According to Cummings, the shape of our bodies, how much we weigh, even how much we're able to eat, may be 50 to 80 percent determined by genes, units of hereditary information stored in our cells. The CDC and National Institutes of Health agree that genes--which control hundreds of weight-regulating compounds in the body, like hormones and brain chemicals--may cause some of us to store more fat, burn fewer calories, and even crave more food. In other words, there's a lot more to fatness than lack of willpower: "We need to remember that for obese people being overweight is not necessarily their fault," says Cummings.

The evidence? Geneticists point to studies on identical twins, siblings born from a single fertilized egg who share a duplicate set of genes. University of Pennsylvania scientists compared the body shapes and weights of identical and fraternal twins, siblings born from separate eggs with similar but not identical genes. The surprising study results: As adults, the identical twins had mirror-image body shapes and weights, even when raised apart. But fraternal twins had body shapes and weights as varied as unrelated individuals, even when growing up in the same home.

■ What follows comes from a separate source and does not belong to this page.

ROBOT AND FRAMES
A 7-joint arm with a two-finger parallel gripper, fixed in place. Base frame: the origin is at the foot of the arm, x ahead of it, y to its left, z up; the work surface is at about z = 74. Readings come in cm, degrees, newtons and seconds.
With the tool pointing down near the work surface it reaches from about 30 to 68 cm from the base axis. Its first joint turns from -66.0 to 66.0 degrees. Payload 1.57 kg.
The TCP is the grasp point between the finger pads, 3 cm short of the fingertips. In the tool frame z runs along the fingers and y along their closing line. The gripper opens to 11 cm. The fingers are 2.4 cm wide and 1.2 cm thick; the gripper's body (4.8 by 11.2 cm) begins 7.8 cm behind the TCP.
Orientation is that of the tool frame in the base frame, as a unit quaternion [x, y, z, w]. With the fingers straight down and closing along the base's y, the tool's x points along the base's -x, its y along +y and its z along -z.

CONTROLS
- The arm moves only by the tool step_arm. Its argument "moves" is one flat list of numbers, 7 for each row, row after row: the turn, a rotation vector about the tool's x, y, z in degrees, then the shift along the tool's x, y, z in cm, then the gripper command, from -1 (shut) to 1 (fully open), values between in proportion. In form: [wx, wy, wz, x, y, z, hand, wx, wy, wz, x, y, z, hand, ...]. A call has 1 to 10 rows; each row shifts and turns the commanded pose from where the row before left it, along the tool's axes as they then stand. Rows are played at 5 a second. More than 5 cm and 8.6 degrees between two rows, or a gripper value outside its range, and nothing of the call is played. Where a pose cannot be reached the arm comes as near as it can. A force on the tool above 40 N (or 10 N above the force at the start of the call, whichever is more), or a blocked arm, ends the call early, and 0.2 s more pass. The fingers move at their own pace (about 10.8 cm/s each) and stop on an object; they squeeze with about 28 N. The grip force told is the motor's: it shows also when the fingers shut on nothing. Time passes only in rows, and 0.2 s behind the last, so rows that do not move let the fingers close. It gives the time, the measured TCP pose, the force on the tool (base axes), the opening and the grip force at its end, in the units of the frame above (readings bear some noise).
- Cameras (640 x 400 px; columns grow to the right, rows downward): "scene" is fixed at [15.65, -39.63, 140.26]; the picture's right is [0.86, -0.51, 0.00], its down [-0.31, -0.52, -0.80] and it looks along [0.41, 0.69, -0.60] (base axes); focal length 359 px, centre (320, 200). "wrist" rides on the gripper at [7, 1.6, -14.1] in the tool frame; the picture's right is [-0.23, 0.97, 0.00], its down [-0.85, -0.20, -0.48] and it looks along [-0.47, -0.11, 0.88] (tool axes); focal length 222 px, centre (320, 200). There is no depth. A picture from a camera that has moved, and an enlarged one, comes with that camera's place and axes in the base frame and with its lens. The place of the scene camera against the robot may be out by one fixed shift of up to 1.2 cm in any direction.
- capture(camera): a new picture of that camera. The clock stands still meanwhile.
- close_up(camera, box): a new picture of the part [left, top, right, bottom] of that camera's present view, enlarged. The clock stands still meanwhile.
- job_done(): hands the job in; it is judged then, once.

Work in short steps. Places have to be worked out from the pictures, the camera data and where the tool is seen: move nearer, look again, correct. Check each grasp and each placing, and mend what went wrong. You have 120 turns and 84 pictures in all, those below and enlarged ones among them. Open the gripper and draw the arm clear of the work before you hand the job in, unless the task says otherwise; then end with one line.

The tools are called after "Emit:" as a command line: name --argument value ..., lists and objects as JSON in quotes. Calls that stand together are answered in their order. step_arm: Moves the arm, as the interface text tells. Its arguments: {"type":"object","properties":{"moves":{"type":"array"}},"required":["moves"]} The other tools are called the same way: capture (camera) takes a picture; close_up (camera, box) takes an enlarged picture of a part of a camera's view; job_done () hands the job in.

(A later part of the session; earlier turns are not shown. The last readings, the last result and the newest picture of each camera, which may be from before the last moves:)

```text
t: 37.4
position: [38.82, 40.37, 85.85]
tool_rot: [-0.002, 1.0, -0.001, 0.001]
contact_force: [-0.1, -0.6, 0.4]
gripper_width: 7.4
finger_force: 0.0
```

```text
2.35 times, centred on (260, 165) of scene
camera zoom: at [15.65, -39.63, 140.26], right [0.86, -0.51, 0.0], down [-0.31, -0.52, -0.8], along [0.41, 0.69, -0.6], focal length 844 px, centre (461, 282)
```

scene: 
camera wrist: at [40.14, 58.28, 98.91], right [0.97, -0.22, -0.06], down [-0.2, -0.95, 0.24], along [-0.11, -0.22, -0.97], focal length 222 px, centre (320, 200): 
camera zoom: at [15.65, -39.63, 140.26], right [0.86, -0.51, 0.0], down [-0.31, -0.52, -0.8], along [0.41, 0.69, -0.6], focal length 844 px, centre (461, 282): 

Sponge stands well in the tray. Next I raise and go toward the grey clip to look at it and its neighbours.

How the genes interact in different people--and how much they're influenced by environmental factors, like food and eating habits--is still a mystery. But Cummings and his team are making strides: They recently discovered that a gene called ghrelin (GREY-lynn) plays a starring role in appetite control.

In most healthy people, the ghrelin gene programs stomach cells to produce a powerful hunger-stimulating hormone, a chemical messenger that signals the brain to control body functions. Secreted into the bloodstream, the hormone travels to the brain and activates feeding centers--like the hypothalamus, a forebrain area that regulates food intake (see diagram, p. 18) among other body functions. The ghrelin hormone rises sharply before meals and plummets afterwards: In theory, the more you produce, the hungrier you feel.

Cummings found that dieters who slash calories (see chart, right) have elevated pre-meal ghrelin levels--a condition that may trigger 'overeating. The body literally fights to stay fat, Cummings speculates. The question is, why?

One possible explanation: "For millions of years the human species probably endured common periodic famine," Cummings says. A person whose body slowed down the rate at which it converted food into energy (metabolism) may have been able to fend off starvation. "Today, that's what happens to people who diet--their metabolisms drag," explains Cummings. "It's the body's old attempt to store food for the long haul." He hopes to develop a drug that blocks the ghrelin hormone to help obese individuals shrink their appetites, shed pounds, and keep them off.

THE LIFESTYLE LINK

Genes once advantageous to cave dwellers may be wreaking havoc on modern waistlines. Yet even if genes determine a major portion of our body type and weight, we still have considerable control over our "fat." "The current obesity epidemic doesn't completely reflect genetic factors--but big changes in the way we live our lives," says Dr. William H. Dietz at the CDC.

For the first time in history, we have unlimited access to tasty foods dense with calories (energy units in food) and dietary/'at (energy-rich complex molecules). Our biggest challenge, says Dr. Kelly Brown at the Yale Center for Eating and Weight Disorders: controlling the urge to consume colossal food portions. A single serving of French fries in the 1960s contained 200 calories; today's super-size serving packs about 610 calories (see bar graph, left). At the same time, physical activity is tanking: 26 percent of kids ages 8 to 16 watch four or more hours of TV a day, while participation in gym class has dropped from 46 percent in 1991 to just 29 percent in 1999, according to the U.S. Department of Health and Human Services. "Never has there been a greater need to stress the importance of physical fitness," says HHS Secretary Tommy G. Thompson.